The teenagers who like to drag race down the gravel road are in horse and buggies and they don’t have loud rock music blaring out of the open windows.

They’re quick to lend a helping hand and don’t mind my laundry flapping in the breeze as some of my city neighbors did.

And they grow amazing gardens!

Even this year when most of their “English” neighbors (including myself) had sorry-looking excuses for a vegetable patch, they harvested beautiful vegetables.

Even when a vegetable is done producing, they don’t leave the garden idle. They go in and plant annual flowers so that in the late season, right up until the first frost, their gardens are beautiful.

One of my favorite Amish flowers is the Cocks Comb. It’s deep vibrant colors create an eye-catching display that flaunts itself in front of the browning countryside.

It’s so perfectly and tightly formed that as a cut flower people are amazed that it is real.

The seeds of the cockscomb are formed under the brilliant flower in little seed pockets. As the flower dries, the seeds will fall. The Amish will dry the flowers upside down and harvest those seeds to plant again the next year.

I have tried for several years to grow cocks comb but have so far produced only anemic looking specimens that pale in comparison to their Amish cousins.

So, for now, I enjoy the beauty of their gardens.

Every year I get one or two cut flowers from the neighbors and enjoy them fresh before drying them and saving the seeds.

Then next year, I’ll plant those seeds again because hope springs eternal in the heart of a gardener!

Amish Work Night

Our road was quite busy tonight with a parade of Amish buggies.

Since our nearest neighbors to the north and the south are Amish, a buggy sighting is nothing unusual. But to see this many in one evening, told us that one of the neighbors was having a work night for the young people.

A work night is a big social event in the community. The young people all gather at one of the homes. Then the girls help the lady of the house with whatever job she has (quilting, canning, snapping green beans) while the young men help the man of the house with something (digging fence posts, laying fence, a building project).

Then after they’ve worked awhile, they gather together and play volleyball and enjoy refreshments provided by the host family.

It is pretty late when they return home. We will often hear the buggies on the gravel as we lay in bed. But we don’t mind.

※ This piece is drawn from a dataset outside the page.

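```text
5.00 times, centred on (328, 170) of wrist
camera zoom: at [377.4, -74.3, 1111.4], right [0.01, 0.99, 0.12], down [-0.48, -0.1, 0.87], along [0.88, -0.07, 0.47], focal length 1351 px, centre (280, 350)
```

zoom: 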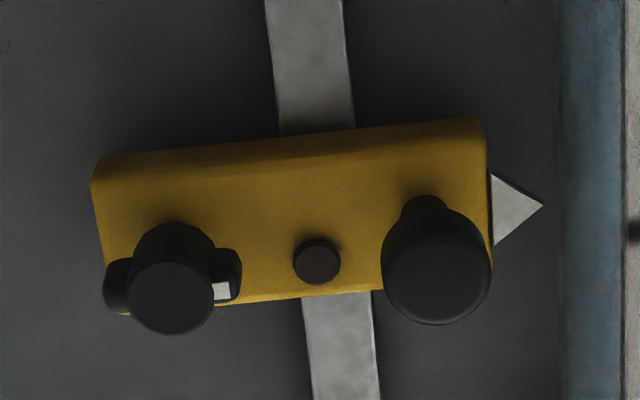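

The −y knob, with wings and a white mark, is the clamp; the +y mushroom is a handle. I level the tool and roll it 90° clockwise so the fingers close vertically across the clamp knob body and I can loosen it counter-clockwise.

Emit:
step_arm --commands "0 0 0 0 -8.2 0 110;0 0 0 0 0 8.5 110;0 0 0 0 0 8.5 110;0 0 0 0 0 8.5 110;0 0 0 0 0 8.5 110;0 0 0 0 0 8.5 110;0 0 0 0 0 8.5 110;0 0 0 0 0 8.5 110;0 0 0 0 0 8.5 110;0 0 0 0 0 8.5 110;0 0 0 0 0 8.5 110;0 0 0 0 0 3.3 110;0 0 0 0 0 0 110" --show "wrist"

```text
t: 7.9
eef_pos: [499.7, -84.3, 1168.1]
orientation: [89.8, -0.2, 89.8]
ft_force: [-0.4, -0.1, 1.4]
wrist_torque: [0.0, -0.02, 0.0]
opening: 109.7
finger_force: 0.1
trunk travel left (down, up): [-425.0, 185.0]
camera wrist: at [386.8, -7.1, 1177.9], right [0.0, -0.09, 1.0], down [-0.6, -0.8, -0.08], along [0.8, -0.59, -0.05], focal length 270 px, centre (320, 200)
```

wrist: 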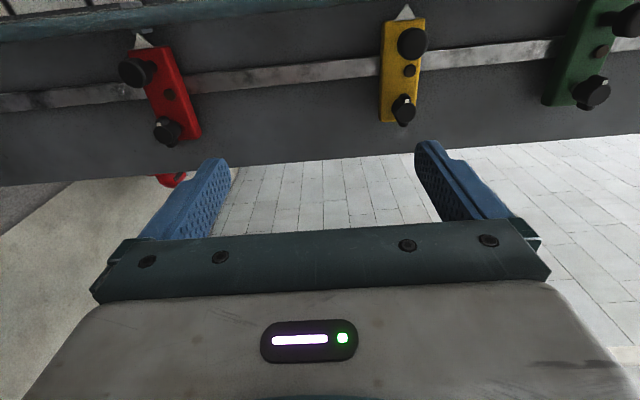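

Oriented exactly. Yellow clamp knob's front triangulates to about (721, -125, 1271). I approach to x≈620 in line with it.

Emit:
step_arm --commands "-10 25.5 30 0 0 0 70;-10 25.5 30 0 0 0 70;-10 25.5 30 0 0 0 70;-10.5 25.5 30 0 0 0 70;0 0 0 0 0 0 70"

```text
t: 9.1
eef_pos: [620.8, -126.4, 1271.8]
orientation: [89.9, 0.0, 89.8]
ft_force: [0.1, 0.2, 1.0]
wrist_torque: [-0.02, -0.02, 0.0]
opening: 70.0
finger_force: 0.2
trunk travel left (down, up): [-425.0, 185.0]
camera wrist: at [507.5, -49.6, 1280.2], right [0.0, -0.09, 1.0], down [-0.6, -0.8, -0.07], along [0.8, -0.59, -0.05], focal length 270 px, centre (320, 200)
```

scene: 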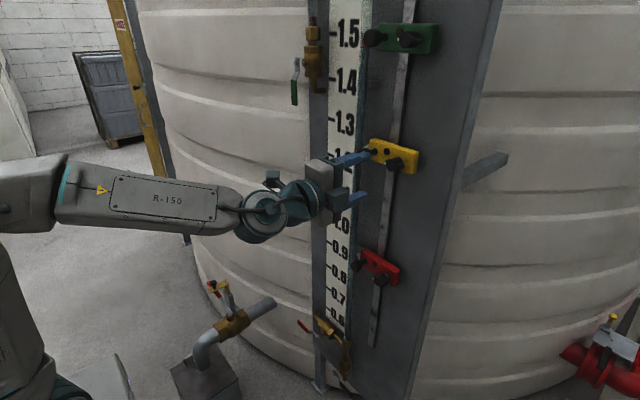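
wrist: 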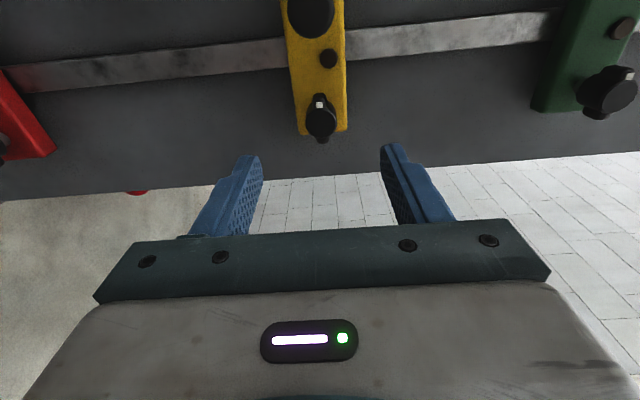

It’s refreshing to know that these youth had an evening of service and good clean fun.

And we also wonder if there’s any courtin’ being done down there in the moonlight…

Finally in the Garden!

It’s a very good feeling to finally have some garden planted! The rain hold off long enough for the ground to dry so we could get in some of our early spring garden. (Although it is pretty late in the season!)

We have had a very cold and wet spring here in the Midwest which has delayed almost everything from the lilacs and tulips to the farmers in the fields. But the cold is slowly losing its grip and the apple trees are in full bloom and the daffodils are dancing in the wind!

Because our soil is very heavy and clay-like, it holds water for a long time. It also severely clods up if worked too wet. We needed several days with no rain and some warm sun and strong winds to dry things out enough to get the garden planted.

We finally had a small window of opportunity one evening and we took it! The entire family was out and worked diligently to plant our peas, lettuce, cabbage, spinach, cauliflower and broccoli.

It was a good thing that we did because more rain came in the next day and it’s been raining every third day since.

The calendar says that it’s time to get my tomatoes and pepper plants, and put some corn and beans in, but the ground temperature says otherwise. It is still much too cool for my warm season plants, so they, too, will be late this year.

I buy all of my plants from 2 small Amish greenhouses in the neighborhood. Not only are the plants nice and hardy, they come with lots of great advice! I’ve learned to ask any gardening questions I might have and watch their gardens carefully. Usually they are harvesting peas and eating fresh salad about the time that I get mine in the ground!

These year, thanks to my handy-dandy cold-frame, we are enjoying fresh baby lettuce and spinach already! Although my peas are in the ground, I noticed yesterday that theirs are already about 5 inches high. Oh well, at least I’m gaining on them!